At first we have a young man on a tropical island. While it sounds like paradise, it obviously is not. Dan Shedrick is a recently minted architect with a degree from Princeton, and no job prospects. It’s not him, it’s the Great Recession. Jobs for new graduates, along with everyone else, took a multi-year nosedive.
This may just be my own background.showing, but “Shedrick” reads way too much like “Shmendrik”, which is Yiddish for “stupid person”. The resonance was strong because Dan Shedrick comes off as a “shmendrik”. He is stupid, or at least clueless throughout much of the book. In The Joys of Yiddish by Leo Rosten, a shmendrik is defined as an apprentice shlemiel, meaning loser or fool. Dan is certainly both of those, too.
I would say I just digressed, but I’m not sure I did. Dan embodies both of those dubious qualities through the entire story.
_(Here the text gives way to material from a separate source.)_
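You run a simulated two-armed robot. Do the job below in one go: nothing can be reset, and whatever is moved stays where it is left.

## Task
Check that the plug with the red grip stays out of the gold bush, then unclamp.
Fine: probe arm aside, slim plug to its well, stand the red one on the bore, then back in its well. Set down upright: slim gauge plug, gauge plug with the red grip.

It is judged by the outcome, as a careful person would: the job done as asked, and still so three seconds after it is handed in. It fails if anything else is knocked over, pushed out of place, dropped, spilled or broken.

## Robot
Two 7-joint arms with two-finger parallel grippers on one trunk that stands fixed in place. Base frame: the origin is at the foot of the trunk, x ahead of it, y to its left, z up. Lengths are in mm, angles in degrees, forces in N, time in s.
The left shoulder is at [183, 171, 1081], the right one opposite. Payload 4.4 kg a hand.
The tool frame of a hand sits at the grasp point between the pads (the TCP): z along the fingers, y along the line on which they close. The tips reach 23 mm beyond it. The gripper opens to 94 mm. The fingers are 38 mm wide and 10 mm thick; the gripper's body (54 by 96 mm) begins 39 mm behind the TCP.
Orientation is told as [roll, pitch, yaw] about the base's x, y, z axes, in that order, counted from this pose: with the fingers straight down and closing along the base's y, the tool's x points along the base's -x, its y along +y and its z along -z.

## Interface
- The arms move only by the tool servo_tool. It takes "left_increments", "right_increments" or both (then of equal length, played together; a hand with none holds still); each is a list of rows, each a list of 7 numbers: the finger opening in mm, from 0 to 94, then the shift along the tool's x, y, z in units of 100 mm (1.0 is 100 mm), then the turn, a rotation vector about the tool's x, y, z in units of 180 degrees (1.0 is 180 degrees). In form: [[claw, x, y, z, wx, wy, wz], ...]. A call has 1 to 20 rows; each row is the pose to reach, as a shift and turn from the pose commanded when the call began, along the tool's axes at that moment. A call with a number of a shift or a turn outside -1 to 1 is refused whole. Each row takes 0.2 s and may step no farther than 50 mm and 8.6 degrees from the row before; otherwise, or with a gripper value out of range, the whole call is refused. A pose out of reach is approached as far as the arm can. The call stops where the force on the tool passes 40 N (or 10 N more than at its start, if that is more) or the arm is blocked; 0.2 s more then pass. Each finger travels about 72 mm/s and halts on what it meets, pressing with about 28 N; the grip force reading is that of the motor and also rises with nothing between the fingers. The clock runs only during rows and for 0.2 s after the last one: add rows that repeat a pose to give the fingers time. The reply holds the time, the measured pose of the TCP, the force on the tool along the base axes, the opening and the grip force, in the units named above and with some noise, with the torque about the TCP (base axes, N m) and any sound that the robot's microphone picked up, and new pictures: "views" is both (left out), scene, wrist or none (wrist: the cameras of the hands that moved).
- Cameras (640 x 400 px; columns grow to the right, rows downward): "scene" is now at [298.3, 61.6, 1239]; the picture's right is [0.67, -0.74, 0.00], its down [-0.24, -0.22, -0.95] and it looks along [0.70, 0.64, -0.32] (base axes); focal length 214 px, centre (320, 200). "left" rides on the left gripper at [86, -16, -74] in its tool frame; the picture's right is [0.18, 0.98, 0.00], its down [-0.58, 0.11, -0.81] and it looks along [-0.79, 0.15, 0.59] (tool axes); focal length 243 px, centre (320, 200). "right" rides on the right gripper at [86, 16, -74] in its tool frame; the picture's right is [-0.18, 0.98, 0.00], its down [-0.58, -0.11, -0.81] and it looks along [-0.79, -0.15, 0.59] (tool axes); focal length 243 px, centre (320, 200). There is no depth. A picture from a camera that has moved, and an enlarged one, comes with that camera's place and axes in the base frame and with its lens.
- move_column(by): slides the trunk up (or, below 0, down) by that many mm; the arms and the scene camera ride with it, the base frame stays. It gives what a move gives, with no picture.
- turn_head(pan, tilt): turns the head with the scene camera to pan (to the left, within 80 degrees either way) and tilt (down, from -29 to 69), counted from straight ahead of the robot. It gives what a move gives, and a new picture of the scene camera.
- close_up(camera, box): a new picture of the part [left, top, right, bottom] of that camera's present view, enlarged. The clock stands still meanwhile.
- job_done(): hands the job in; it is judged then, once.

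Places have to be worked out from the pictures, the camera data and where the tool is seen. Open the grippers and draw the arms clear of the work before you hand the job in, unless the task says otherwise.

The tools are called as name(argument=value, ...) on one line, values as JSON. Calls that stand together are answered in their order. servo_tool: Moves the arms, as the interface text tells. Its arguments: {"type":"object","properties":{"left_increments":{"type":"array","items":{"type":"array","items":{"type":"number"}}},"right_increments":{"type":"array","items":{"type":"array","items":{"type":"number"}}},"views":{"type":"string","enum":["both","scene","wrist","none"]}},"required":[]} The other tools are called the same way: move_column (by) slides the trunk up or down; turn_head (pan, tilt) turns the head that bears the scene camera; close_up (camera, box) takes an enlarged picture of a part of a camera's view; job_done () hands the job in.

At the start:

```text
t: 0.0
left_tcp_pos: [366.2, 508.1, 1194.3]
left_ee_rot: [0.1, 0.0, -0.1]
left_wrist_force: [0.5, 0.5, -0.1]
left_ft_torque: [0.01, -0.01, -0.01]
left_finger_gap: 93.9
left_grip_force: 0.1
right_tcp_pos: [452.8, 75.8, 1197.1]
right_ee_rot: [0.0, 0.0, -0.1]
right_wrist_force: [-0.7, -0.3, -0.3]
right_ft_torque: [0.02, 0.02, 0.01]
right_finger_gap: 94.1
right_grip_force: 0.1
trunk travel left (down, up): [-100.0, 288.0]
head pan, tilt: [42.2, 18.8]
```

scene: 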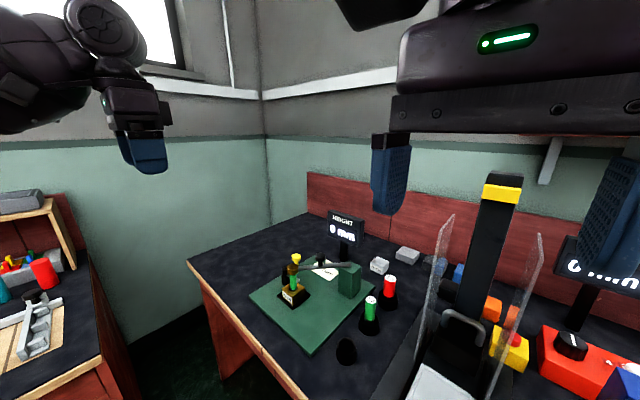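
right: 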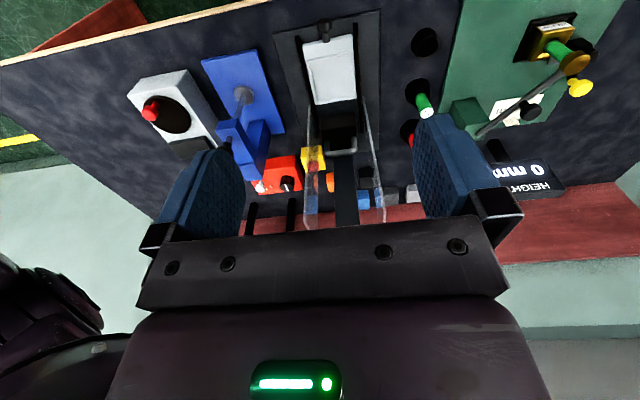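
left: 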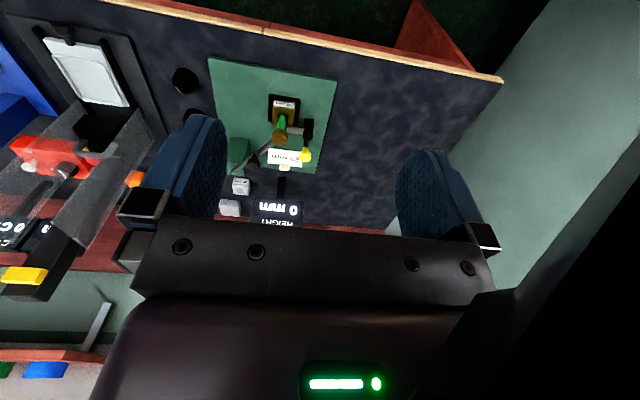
It was a concept that I could not get out of my head.
Dan gets a job, but not in the U.S. He becomes a contractor for the U.S. based Xy Corp., designing oil rigs and other architectural/engineering constructs, on the tropical island San Iñigo. The place is described as lawless and dangerous outside of the protected zones, and Dan sees the gun emplacements surrounding the airport as solid proof. The U.S. is propping up a corrupt government in order to get access to the offshore oil and other natural resources, and Xy Corp. is their chief contractor. Or chief extractor.
Of course there are rebels who want their island and their country back. I say “of course” because that is the common narrative for these type of stories, and it is also the narrative in the news about many such places.
Dan gets sucked in to the strange otherness of the ex-pat community on San Iñigo. He is seduced by the lifestyle of clinging to the protected zones, his own former countrymen, and living a life of relative luxury at the golf and tennis club while he drinks his nights away. He is also seduced by the young wife of the club owner, totally oblivious to the fact that Elaine seduces every man in the club for ends that are only vaguely realized or understood.
Even when Dan is recruited by the local U.S. CIA Station Chief to operate a listening post for the U.S. Government and its interests in San Inigo, Dan remains oblivious to the sheer number of people who are using and manipulating both him and the San Inigo officials.
Until Elaine literally throws him to the wolves and he finds himself kidnapped by the local rebels by mistake. He sinks into his own “heart of darkness” as he battles the jungle with his captors, and then battles against them and that same jungle in order to escape.
Once he is out, he discovers that he is not really free, and that he never has been. Just as he was used by everyone on all sides prior to his kidnapping, he emerges only to realize that everyone has plans to use him and his story for their own ends once he has escaped.
And there doesn’t seem to be anything he can do to stop them.
Escape Rating C-: For this reader, the problem was that the story started out with multiple possible plot lines, and ended up absolutely nowhere. Dan Shedrick was a shmendrik.
Because the story is told entirely from Dan’s point-of-view, we only know what he knows and only see what he sees. And Dan never does seem to know very much. Even at the end, he only thinks he’s figured out what is going on in tropical San Iñigo (and with Elaine). It doesn’t ever feel as if he either finds or discovers anything like the whole truth. Which means that we don’t either.
There are lots of secrets hinted at but none are ever revealed. Elaine might have been sleeping her way through the San Iñigo government. The U.S. might (is probably) propping up a corrupt dictatorship through proxies and military contractors. Dan is almost certainly being used by the U.S. propaganda machine, but he (and we) never get to the bottom of why.
This might be more tolerable if Dan were a more interesting or even sympathetic character.I never cared about him, so I didn’t care what happened to him. In Flames is not quite a mystery, but did not have the breakneck pace of a thriller. It did leave me with a lot of questions about San Iñigo, and especially about who was using who.